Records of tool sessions
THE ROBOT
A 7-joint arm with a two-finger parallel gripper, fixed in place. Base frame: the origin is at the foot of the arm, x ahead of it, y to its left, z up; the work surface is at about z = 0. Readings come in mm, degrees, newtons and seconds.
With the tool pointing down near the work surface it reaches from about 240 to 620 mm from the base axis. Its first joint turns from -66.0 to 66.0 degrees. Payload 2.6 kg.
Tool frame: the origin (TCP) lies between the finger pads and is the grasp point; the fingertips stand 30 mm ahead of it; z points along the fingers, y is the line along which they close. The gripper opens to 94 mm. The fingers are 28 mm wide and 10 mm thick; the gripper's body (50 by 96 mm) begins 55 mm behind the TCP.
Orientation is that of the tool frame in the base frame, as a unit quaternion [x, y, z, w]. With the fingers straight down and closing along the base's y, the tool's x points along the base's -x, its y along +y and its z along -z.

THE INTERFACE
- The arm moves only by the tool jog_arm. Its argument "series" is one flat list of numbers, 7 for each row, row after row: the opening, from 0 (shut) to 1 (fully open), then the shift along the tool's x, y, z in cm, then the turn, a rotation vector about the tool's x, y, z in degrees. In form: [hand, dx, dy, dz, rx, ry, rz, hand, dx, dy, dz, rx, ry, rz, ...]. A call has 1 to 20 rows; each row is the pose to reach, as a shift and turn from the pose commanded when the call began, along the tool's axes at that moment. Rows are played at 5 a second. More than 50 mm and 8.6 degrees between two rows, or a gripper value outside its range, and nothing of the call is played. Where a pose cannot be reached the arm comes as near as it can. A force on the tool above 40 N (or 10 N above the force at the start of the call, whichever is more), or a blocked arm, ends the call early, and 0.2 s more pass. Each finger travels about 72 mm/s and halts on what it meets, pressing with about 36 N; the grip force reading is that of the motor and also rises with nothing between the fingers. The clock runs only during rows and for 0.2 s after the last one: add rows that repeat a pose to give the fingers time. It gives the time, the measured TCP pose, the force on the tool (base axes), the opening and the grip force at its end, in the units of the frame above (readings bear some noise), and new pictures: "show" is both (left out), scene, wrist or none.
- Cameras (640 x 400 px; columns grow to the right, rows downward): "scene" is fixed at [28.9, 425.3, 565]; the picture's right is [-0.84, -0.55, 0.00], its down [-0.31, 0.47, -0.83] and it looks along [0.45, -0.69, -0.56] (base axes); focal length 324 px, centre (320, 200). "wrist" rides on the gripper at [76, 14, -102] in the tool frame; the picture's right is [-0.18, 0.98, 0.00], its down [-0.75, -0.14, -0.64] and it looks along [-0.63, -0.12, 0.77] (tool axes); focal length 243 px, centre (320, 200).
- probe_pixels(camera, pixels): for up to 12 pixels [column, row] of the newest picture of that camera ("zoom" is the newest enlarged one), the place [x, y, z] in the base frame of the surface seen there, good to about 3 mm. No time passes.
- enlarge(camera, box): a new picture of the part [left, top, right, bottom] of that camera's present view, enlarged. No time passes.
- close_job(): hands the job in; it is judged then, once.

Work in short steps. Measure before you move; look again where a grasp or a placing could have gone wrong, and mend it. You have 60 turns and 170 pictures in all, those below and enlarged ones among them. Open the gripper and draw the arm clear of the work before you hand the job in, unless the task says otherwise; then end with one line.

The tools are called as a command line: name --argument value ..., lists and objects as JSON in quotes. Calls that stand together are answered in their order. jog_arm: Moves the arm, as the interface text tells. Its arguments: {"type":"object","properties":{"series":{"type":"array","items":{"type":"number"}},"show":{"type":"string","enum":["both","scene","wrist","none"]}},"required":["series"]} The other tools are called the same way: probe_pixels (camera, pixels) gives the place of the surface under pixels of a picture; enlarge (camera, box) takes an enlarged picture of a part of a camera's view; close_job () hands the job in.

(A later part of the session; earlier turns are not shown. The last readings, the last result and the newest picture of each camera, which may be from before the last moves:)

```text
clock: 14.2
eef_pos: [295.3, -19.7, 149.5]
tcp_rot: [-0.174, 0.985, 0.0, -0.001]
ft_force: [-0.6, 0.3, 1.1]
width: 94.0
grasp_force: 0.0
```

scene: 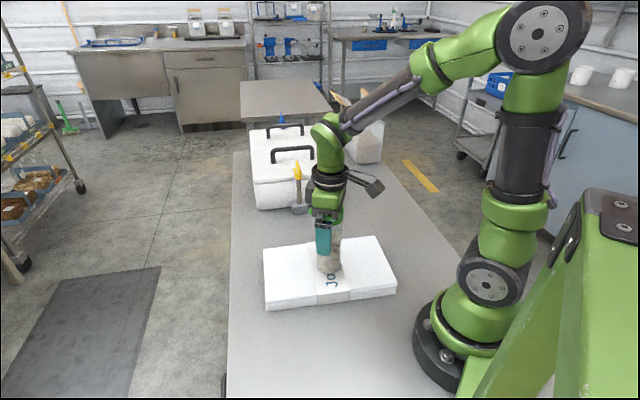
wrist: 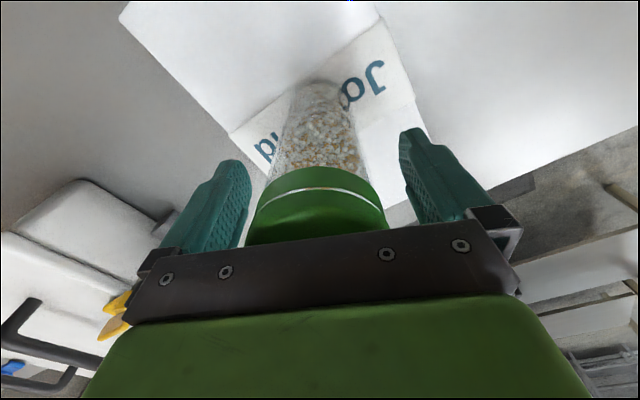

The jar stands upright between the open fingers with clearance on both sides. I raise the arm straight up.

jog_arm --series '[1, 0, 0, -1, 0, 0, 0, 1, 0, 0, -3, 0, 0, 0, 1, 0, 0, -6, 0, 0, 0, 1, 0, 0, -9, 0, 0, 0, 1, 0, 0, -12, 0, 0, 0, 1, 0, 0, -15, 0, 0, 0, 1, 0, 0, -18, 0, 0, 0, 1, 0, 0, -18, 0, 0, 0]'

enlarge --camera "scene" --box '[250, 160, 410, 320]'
* * *
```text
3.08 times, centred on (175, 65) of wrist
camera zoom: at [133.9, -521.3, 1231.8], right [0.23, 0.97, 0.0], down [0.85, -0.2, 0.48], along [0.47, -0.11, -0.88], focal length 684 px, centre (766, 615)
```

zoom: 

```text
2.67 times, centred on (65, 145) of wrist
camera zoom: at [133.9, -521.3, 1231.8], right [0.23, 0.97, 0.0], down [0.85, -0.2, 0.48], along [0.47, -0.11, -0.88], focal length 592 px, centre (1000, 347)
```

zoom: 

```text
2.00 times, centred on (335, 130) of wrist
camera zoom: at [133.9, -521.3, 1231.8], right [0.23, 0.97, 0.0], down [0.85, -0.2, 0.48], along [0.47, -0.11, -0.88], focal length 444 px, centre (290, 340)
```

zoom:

Exercise description: Find the lines that include the string "newest", then copy each of them.

Solved problem:
- probe_pixels(camera, pixels): for up to 12 pixels [column, row] of the newest picture of that camera ("zoom" is the newest enlarged one), the place [x, y, z] in the base frame of the surface seen there, good to about 3 mm. No time passes.
(A later part of the session; earlier turns are not shown. The last readings, the last result and the newest picture of each camera, which may be from before the last moves:)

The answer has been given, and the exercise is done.